The only new nominee is Korekiyo Yanagisawa, born in 1963, who spent his entire career at heavy-equipment maker Komatsu Ltd. after joining in 1985. He rose to Executive Officer and Osaka Plant Manager in 2015, was promoted to Senior Executive Officer (Jomu) in 2019, and most recently served as Senior Executive Officer (Senmu) with responsibility for Komatsu’s Production Division and logistics from April 2025.

Yanagisawa’s director nomination aligns with a separate April 1, 2026 personnel announcement naming him Executive Vice President in charge of Manufacturing at Akebono, placing plant oversight under an executive with decades of production experience at one of Japan’s largest industrial producers.

Audit Committee and Officer-Level Changes

Takao Watanabe, an Akebono veteran who joined the company in 1985, is the new nominee for Audit & Supervisory Committee member. He currently serves as Executive Officer Assisting the CEO after prior roles leading Legal and General Affairs, HR, Corporate Division, Sustainability Implementation, and Administration. The Audit and Supervisory Committee has approved his nomination.

Broader officer-level reshuffling effective April 1 includes Yukihiro Hattori taking responsibility for the Automotive Business Division, Kentaro Kosugi becoming Head of the Automotive Business Division, Ryoko Maejo named Chairman of Akebono Corporation (Suzhou), and Yoshitsugu Matsushita assuming responsibility for ASEAN Operations. Current director Masaaki Ando will retire at the close of the June meeting.

Guangzhou JV to Become Equity-Method Affiliate

Separately, Akebono said it will transfer roughly half its equity in ACG to Fujiwa Machinery Industry (Kunshan), while ACG simultaneously implements a third-party capital increase subscribed by Kunshan Technical Automotive Center Co., Ltd., a LIOHO Group research entity. Post-transaction ownership shifts to 30% Akebono, 55% Fujiwa, and 15% Kunshan Technical. ACG will reclassify from a consolidated subsidiary to an equity-method affiliate.

Akebono framed the deal as part of its ongoing restructuring of China operations, with the company refocusing on Akebono Corporation (Suzhou), which manufactures disc brake pads. Management of ACG’s disc and drum brake business will pass to the LIOHO Group, which includes parent LIOHO MACHINE WORKS, LTD.

ACG Financial Profile

ACG was established in October 2004 with capital of 62 million yuan (approximately $9.1 million). Its financial trajectory rebounded sharply in 2025:

  • FY2023: Net sales of 451 million yuan (~$66.1 million); profit of 6 million yuan (~$880,000)
  • FY2024: Net sales of 395 million yuan (~$57.9 million); net loss of 1 million yuan
  • FY2025: Net sales of 453 million yuan (~$66.4 million); profit of 31 million yuan (~$4.5 million)
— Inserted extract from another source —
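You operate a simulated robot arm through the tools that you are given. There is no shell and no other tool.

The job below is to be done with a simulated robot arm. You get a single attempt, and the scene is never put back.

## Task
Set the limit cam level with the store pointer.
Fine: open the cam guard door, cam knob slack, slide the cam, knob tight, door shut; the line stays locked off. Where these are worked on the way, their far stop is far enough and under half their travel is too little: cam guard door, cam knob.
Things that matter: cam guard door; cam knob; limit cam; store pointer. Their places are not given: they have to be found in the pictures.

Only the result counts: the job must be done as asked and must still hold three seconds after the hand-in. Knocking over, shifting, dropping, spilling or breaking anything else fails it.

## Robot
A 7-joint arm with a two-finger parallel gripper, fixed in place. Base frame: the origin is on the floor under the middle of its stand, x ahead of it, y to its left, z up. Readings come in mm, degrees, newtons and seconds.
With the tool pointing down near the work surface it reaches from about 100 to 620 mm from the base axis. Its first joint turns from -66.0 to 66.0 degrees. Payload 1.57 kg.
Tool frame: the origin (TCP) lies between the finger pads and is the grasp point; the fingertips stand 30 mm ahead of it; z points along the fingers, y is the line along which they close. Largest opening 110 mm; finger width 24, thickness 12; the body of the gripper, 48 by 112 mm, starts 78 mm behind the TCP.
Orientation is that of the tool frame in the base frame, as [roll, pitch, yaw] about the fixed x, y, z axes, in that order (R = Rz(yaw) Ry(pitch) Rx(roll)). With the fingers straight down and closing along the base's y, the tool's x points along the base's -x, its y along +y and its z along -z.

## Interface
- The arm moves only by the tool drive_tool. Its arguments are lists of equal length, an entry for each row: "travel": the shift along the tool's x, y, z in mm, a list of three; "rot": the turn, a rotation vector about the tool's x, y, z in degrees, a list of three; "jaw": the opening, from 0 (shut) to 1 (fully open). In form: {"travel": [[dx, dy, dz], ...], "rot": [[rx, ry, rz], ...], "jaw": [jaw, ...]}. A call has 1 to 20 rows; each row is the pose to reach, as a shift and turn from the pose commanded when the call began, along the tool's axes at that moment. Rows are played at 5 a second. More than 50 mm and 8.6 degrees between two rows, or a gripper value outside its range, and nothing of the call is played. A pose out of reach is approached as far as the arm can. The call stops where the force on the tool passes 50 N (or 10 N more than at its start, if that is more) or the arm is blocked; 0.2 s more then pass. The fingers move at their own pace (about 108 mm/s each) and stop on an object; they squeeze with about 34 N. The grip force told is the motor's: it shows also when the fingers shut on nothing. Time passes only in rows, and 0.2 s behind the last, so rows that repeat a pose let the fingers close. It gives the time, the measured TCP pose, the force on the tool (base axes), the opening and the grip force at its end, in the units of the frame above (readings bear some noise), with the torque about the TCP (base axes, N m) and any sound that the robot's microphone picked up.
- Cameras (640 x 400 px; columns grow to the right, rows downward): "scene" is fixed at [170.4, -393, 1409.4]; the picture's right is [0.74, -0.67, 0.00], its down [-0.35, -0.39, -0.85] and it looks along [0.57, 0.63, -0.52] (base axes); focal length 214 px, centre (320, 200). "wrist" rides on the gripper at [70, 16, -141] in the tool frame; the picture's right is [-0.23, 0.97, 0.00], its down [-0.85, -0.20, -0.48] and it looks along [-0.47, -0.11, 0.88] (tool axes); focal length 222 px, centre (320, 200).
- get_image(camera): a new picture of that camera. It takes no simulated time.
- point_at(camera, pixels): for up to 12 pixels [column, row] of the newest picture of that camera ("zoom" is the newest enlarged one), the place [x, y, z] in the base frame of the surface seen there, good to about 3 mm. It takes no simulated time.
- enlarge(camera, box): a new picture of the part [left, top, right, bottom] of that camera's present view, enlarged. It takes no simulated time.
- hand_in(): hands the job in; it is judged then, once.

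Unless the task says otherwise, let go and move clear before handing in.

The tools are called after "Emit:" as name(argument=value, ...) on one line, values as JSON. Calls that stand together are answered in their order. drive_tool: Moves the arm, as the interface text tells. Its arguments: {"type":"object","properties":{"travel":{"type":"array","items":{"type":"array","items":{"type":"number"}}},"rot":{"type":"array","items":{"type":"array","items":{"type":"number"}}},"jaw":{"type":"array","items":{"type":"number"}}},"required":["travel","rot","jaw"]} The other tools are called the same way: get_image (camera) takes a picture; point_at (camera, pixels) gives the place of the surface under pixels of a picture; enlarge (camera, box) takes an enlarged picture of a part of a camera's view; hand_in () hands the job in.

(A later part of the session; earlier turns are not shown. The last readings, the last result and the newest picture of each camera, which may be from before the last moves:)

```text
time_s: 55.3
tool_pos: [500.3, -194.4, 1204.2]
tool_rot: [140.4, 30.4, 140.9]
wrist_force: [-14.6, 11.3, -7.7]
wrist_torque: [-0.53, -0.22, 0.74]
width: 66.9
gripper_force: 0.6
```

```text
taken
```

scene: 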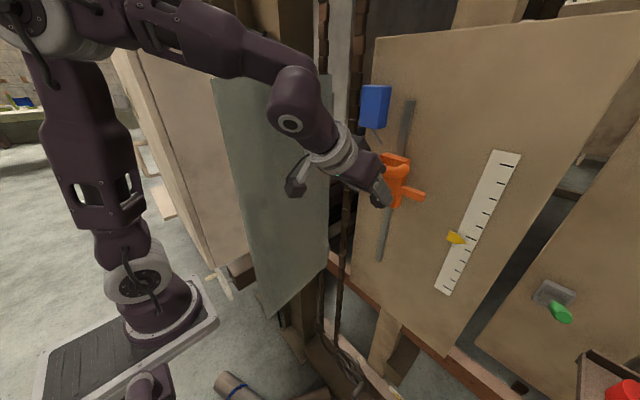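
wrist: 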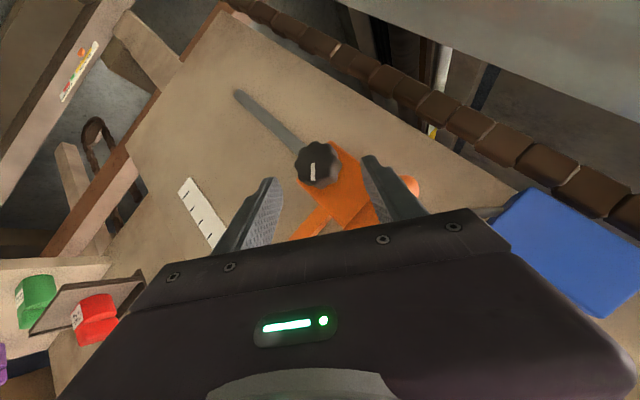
Net assets stood at 197 million yuan (~$28.9 million) at year-end 2025.

Transaction Terms

Fujiwa Machinery Industry (Kunshan), established in 1995, is owned 55% by a wholly owned subsidiary of LIOHO MACHINE WORKS, LTD. and 45% by Sumitomo Corporation. It conducts casting, machining, and assembly of automotive brake, drive, and engine parts. Kunshan Technical Automotive Center, established in 2014 with capital of 5 million yuan, focuses on design, prototyping, and testing of brake discs and knuckles.
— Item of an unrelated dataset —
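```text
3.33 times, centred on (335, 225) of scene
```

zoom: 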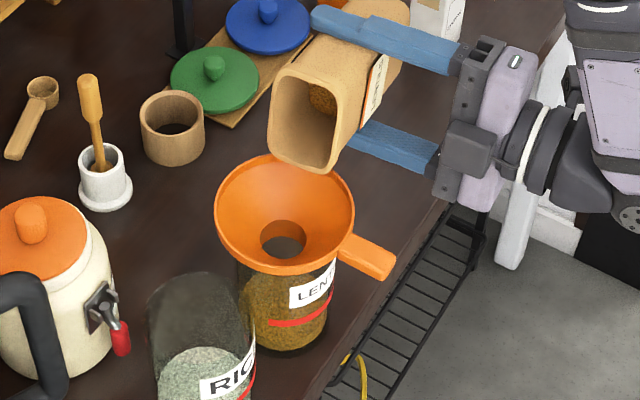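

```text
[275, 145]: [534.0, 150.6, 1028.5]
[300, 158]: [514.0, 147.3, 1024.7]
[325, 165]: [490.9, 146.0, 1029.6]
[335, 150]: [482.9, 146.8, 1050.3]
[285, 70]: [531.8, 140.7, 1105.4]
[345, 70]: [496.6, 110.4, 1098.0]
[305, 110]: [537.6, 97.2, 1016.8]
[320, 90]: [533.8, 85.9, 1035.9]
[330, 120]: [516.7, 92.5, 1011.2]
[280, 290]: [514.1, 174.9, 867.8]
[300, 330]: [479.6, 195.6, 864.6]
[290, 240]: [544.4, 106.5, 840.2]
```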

Akebono said it has no prior capital, personnel, or business relationship with either entity. The equity transfer agreement is scheduled for signing on April 27, 2026, with closing targeted for June 30, 2026. The transfer price has not been disclosed, which Akebono attributes to confidentiality obligations and a request by the transferee.